__Directive__. Identify each line below that contains the word "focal", and copy it out.

__Rows__.
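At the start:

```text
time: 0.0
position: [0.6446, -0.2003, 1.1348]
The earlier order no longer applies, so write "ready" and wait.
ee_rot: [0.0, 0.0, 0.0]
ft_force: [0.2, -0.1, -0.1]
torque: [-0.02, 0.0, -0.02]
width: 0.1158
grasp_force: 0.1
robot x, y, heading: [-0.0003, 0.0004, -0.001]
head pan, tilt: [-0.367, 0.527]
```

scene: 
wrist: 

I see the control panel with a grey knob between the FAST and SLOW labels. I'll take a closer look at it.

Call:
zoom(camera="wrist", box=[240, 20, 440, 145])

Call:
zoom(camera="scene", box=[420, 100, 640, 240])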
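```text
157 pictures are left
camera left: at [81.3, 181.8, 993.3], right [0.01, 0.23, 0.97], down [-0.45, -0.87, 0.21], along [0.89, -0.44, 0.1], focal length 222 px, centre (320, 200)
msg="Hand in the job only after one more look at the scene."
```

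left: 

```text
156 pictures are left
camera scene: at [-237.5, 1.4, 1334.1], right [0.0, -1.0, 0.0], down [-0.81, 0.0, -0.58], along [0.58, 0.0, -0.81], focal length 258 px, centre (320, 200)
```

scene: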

__Task result__.
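camera left: at [81.3, 181.8, 993.3], right [0.01, 0.23, 0.97], down [-0.45, -0.87, 0.21], along [0.89, -0.44, 0.1], focal length 222 px, centre (320, 200)
camera scene: at [-237.5, 1.4, 1334.1], right [0.0, -1.0, 0.0], down [-0.81, 0.0, -0.58], along [0.58, 0.0, -0.81], focal length 258 px, centre (320, 200)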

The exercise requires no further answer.